- Problems -
• a. I need one stretch of the passage given verbatim, from "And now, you" to "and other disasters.".
• b. Resume the passage given where it left off.

- Passage given -
****
Friday, January 23, 2009

The Kitchen God Tale ~ Gung Hay Fat Choy!

It figures...my dress contest just happened to fall during the only time of year that everything in Vietnam is closed for ten days. Yesterday, after I took you shopping at Ben Thanh Market, I went to give my seamstress some "Lucky Money." She was quite happy with the little red envelope - she hugged and kissed me - and told me that she would see me in three weeks.

I am very happy that these hard-working women get some time off, but it means that the dress-making will have to be put on hold for a while. I am staying around this weekend for some Tet festivities, but will head to Mui Ne beach on Monday for (can you believe it) another week off. And I just recovered from my last break. It will be our only break for the rest of the year, except for a few long weekends. (BTW, Tarn is getting on a plane right now heading for New Zealand for two weeks - he hasn't been home in three and a half years. He is going home for his dad's wedding.)

So the voting can continue on for a bit - at least through the weekend. I will anounce a "winner" before I leave Monday morning. There is a fierce competition raging because I think my sister may be forcing her children and friends to vote for Dress #1. Just so you know.

And now, you need to hear the story of The Kitchen God, Tao- since it is a Tet story - because he is also leaving today (but he is going to heaven, not NZ), on this very day, the 23rd day of the 12th lunar month, from many fires in kitchens all over Vietnam:

The Kitchen God is an overseer of a household's moral conduct (not its culinary skill). Throughout the year, The Kitchen God monitors the family's virtues and vices by watching from a position on a kitchen wall or hearth mantle. (He is not an actual statue but rather a paper depiction that hangs above the stove). He also protects families from fire (which he invented) and other disasters.
A few days before New Year's, The Kitchen God is dispatched to make his report to the heavens. He is fed a feast of cooked chicken (which must include head and feet), his lips are smeared with honey (so that he will speak sweet words about the family) and then he is ceremoniously burned. His spirit travels upwards, through the smoke - on a red carp (fish) that turns into a dragon- to the Jade Emperor in Heaven. To ensure Tao can fulfil his heavenly obligations, a live carp will be placed on altars today; tomorrow, it will be set free (where all of these carp will be set free I am not certain).

Some say that the honey will seal his lips shut so he can't say anything at all when he gets to heaven. I like that. There is usually some kind of clause, isn't there?
****
- Collected material -
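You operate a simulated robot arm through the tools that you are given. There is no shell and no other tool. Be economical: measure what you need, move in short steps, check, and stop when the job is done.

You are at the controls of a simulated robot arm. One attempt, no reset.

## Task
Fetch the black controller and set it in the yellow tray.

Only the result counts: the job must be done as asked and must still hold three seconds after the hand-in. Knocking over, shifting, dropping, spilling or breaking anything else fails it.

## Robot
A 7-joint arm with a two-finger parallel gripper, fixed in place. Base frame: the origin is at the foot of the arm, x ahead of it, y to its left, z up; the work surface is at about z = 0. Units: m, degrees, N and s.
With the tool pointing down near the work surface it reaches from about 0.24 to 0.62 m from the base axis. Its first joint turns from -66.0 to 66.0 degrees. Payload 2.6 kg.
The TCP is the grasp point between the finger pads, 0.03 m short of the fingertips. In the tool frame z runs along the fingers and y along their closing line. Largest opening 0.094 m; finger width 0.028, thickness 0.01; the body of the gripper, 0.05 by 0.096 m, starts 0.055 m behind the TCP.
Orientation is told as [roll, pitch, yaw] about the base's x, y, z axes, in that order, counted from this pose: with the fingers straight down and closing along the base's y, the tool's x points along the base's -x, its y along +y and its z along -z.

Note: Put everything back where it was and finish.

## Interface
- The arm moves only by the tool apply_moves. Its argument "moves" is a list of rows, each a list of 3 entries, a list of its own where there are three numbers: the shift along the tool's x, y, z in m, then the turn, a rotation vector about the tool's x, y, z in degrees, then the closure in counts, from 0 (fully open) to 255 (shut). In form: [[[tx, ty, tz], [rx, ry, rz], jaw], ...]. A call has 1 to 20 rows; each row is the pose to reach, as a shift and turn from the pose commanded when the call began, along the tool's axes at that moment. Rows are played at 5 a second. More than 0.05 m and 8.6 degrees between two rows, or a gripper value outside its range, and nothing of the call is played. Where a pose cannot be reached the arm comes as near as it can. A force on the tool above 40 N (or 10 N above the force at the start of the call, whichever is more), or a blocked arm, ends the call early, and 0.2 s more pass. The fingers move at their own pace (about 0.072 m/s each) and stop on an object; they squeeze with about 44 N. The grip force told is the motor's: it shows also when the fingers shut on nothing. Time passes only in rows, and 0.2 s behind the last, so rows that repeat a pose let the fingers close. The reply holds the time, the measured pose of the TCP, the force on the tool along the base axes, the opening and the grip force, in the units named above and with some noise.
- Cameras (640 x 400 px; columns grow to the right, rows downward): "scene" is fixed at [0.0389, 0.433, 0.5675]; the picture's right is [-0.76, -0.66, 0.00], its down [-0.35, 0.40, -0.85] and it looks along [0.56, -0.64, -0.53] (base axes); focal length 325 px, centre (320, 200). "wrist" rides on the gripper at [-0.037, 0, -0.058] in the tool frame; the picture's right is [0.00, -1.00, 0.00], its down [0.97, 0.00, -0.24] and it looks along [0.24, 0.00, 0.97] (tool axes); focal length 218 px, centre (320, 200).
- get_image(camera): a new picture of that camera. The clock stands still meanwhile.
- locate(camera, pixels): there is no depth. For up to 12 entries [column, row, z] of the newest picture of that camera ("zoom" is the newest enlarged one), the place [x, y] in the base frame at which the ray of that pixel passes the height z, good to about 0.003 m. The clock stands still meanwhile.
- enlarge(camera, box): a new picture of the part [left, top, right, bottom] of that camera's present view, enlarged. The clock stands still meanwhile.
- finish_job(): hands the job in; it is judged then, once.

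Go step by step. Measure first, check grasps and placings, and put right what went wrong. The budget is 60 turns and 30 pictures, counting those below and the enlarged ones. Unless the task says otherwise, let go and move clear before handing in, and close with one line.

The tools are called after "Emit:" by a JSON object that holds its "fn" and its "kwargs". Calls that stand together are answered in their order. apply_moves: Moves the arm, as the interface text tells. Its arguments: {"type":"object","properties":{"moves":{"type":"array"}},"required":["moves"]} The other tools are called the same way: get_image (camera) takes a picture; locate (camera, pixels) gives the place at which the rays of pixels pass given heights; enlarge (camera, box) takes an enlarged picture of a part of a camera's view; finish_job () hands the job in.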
****
- The results -
• a.
And now, you need to hear the story of The Kitchen God, Tao- since it is a Tet story - because he is also leaving today (but he is going to heaven, not NZ), on this very day, the 23rd day of the 12th lunar month, from many fires in kitchens all over Vietnam:

The Kitchen God is an overseer of a household's moral conduct (not its culinary skill). Throughout the year, The Kitchen God monitors the family's virtues and vices by watching from a position on a kitchen wall or hearth mantle. (He is not an actual statue but rather a paper depiction that hangs above the stove). He also protects families from fire (which he invented) and other disasters.

• b.
Speaking of clauses, the other day, one of my co-workers commented on what a crazy story this is. I don't know, though...remember Santa and his naughty and nice list and flying reindeer and toys made in a workshop in the North Pole?
Moving on...during Tet, you should eat certain foods to ensure good luck, long life, and prosperity. For example, you should eat this:

It's a boiled rice, bean paste and pork cake, given to Katherine by one of her students. It was wrapped in dong leaves (and boiled overnight, then drained in a collander), but Katherine unwrapped it and put it on a plate in the fridge. When we showed our landlord, he really laughed that it had been unwrapped and left on a plate, like cake.
Or you can eat this: strips of really fatty, chewy, bacony strips, combined into a loaf. You eat it with bread. The boiled
rice pork cake i
s actually quite good, but I am leaving this one alon
e.
After school today, Nam takes me to the neighborhood
pork-on-sugarcane stand because I am home early. Still, she barely has any left, so I buy up the rest of her supply- only because Nam makes me. I try to order just half but he scowls and is like, "Oh, come on...just buy it so she can wrap it up and go home." And, as you know, I do what my mother says - even if I don't want five deep fried spring rolls.
But she doesn't have any noodles left. His eyes dart around...he is thinking about how to repair this. We go by his great aunt's and he runs in and asks her something. He comes out perplexed. We go to another house, he yells something inside and then waits. He gets no response. He tells me to get off and wait and he zooms off down the alley.
It seems that everyone I know walks by at that moment. "Hi Maggie!" says Ut, Sweet Seamstress's son. "Hello!" says one of the Bum Bum girls (my pedicure girl). "Ciao Chi!" (greeting to a woman from a woman of around your own age) says the woman who feeds me shellfish around the corner from the castle. Even Thanh passes and greets me warmly. One of my students had given me a box of chocolates earlier (Modiva, instead of Godiva), so I offer a chocolate to all of my passing friends. Suddenly I begin to feel self-conscious about being a helmet-wearing, chocolate-giving statue in the alley. These people have no idea why I am standing here, and neither do I. Five minutes have passed. I start to wonder...did Nam mean to tell me to walk home?
Suddenly, he zooms back around the corner, holding a bag of noodles up like a medal, like he has just returned from a challenging leg of The Amazing Race. Somehow, somewhere, my driver used his connections to procure some noodles to go with the food that he has just forced me to purchase so his friend can close shop.
I like to think that the Kitchen God is pleased with this behavior.

4 comments:

Brian Bowker said...

Ha ha ha! Isn't that just the way life works? That the time when you're left in a strange alley wearing a helmet is the time when you'll see everyone you know?

I like to picture the helmet being sparkly, like a fancy bowling ball. Fun!

Anonymous said...

Modiva Moment

Suddenly
I begin to feel
self-conscious

I start to wonder
about being a
helmet-wearing
chocolate giving
statue

In the alley, these people
have no idea

Why am I standing here?

Anonymous said...

So, what are you saying? That Santa is just a "story?"

Rita Ireland said...

Picturing Sue 'n you
in Denpasar too.
Once stayed there for 3 bucks
In a beach bungalow...true!

While Henry defeats David;
Backgammon night's through.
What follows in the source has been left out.